Take each line containing the word "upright" and copy it.

-------- Provided records

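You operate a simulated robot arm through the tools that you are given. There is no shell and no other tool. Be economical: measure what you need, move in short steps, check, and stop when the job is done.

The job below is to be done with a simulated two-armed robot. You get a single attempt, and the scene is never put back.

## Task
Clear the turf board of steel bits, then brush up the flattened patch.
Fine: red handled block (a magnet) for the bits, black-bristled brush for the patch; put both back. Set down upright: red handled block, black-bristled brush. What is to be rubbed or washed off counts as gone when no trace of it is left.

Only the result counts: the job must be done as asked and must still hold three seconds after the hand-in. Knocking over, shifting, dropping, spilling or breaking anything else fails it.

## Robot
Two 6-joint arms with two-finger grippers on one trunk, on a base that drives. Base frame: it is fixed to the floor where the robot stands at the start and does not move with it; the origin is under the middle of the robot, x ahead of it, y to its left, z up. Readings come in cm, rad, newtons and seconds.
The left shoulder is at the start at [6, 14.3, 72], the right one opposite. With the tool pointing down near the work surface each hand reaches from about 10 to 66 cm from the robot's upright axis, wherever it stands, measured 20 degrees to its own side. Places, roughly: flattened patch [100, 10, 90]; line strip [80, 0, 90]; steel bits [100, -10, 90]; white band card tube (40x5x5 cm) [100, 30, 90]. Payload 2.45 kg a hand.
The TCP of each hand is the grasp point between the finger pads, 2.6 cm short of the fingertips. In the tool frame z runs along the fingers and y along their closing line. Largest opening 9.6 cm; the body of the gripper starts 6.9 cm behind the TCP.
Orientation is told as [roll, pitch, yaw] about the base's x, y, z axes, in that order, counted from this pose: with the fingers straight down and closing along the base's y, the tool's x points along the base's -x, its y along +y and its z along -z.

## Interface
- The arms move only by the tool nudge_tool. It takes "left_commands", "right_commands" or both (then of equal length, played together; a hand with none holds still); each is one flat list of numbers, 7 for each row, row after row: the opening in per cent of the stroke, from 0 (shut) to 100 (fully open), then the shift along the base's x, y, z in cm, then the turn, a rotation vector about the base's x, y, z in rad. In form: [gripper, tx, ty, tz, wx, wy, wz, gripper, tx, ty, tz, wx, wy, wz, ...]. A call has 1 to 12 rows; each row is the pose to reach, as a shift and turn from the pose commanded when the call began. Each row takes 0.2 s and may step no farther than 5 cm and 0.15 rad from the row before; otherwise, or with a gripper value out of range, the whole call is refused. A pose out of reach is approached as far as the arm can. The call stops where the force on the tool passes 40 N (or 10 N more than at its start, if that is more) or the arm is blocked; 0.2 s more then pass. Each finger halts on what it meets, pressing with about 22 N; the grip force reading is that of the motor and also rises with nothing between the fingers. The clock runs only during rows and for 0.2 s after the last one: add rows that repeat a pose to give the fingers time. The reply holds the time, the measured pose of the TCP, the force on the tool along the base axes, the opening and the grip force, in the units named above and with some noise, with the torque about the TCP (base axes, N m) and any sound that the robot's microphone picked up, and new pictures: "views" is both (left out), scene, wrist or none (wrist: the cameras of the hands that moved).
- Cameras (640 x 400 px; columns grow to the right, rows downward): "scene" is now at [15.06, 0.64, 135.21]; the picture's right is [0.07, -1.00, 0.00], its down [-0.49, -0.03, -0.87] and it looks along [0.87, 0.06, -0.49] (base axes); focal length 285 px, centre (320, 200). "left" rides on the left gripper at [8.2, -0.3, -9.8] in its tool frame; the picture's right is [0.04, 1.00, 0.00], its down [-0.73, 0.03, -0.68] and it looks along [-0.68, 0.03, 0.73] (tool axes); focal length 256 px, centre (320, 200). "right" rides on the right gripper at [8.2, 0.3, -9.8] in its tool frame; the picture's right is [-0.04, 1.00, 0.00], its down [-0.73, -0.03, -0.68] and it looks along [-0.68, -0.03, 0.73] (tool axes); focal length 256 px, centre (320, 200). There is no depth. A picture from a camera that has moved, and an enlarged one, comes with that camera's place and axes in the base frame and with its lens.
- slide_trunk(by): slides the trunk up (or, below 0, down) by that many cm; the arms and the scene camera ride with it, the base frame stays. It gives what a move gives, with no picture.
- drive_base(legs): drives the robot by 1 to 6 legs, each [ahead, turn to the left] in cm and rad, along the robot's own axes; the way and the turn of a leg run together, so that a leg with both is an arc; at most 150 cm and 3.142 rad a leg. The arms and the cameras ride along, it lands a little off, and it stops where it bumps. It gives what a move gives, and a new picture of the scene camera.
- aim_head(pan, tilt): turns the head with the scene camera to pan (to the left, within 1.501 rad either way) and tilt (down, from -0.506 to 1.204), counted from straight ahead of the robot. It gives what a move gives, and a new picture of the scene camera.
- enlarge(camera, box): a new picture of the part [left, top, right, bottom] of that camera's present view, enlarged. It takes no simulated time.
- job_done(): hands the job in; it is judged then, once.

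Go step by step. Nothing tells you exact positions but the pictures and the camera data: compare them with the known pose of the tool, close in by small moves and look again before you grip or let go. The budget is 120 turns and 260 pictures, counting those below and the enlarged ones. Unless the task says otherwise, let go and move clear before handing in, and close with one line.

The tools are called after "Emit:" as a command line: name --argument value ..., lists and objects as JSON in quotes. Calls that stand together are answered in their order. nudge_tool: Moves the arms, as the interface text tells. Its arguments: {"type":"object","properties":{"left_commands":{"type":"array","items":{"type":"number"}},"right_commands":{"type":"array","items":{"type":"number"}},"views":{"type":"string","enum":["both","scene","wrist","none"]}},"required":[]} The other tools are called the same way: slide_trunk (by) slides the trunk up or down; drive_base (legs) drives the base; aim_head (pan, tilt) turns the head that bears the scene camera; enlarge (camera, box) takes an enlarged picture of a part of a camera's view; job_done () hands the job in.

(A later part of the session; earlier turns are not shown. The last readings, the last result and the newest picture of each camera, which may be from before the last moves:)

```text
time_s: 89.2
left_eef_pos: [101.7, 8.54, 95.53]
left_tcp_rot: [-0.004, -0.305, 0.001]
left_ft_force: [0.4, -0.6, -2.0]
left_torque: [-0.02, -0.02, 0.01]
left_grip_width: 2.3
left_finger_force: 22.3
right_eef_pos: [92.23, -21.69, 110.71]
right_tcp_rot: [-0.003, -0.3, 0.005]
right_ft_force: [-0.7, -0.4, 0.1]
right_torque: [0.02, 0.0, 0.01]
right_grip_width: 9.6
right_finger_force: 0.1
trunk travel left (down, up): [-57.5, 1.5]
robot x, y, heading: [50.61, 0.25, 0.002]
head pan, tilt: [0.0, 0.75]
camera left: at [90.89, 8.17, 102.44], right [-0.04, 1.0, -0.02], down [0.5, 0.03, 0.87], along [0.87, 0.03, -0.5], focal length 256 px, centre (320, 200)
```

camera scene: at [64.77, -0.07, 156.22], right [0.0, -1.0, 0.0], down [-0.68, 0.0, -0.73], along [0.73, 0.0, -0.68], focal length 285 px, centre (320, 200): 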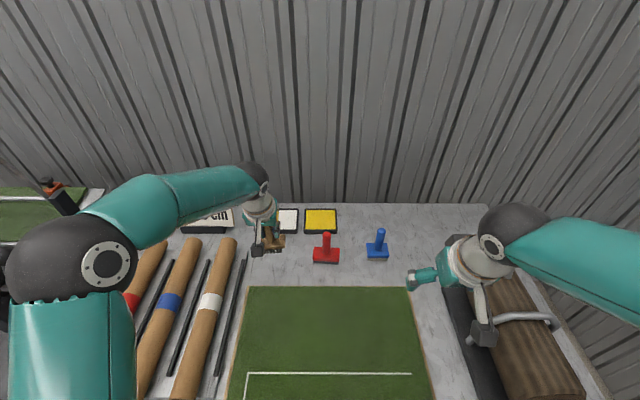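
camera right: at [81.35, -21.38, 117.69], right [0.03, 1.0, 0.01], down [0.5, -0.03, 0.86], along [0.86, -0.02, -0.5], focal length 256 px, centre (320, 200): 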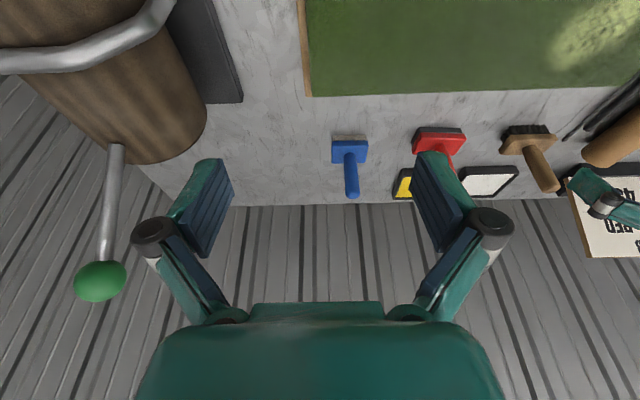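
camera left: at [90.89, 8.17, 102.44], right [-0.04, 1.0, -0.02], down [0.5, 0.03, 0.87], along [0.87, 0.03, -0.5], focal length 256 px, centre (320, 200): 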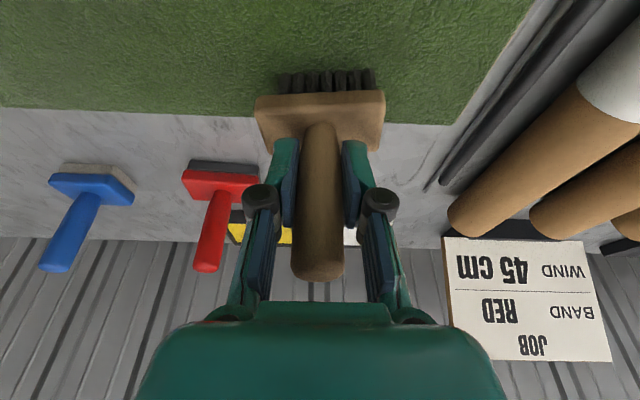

----------------
-------- Provided records

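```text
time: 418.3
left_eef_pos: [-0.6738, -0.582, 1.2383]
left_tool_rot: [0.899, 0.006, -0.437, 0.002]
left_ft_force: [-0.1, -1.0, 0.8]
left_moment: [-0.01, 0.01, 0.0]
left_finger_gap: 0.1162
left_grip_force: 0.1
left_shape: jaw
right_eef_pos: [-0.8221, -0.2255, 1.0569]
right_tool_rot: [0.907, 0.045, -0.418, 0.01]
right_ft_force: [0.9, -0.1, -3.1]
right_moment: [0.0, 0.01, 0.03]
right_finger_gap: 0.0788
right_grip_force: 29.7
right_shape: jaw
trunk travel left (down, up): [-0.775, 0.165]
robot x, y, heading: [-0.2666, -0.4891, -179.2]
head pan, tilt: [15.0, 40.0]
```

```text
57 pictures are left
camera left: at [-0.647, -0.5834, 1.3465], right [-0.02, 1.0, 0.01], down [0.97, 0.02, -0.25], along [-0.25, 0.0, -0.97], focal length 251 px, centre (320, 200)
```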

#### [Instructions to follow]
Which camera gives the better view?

----------------

#### [Reply]
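Fine: red handled block (a magnet) for the bits, black-bristled brush for the patch; put both back. Set down upright: red handled block, black-bristled brush. What is to be rubbed or washed off counts as gone when no trace of it is left.
The left shoulder is at the start at [6, 14.3, 72], the right one opposite. With the tool pointing down near the work surface each hand reaches from about 10 to 66 cm from the robot's upright axis, wherever it stands, measured 20 degrees to its own side. Places, roughly: flattened patch [100, 10, 90]; line strip [80, 0, 90]; steel bits [100, -10, 90]; white band card tube (40x5x5 cm) [100, 30, 90]. Payload 2.45 kg a hand.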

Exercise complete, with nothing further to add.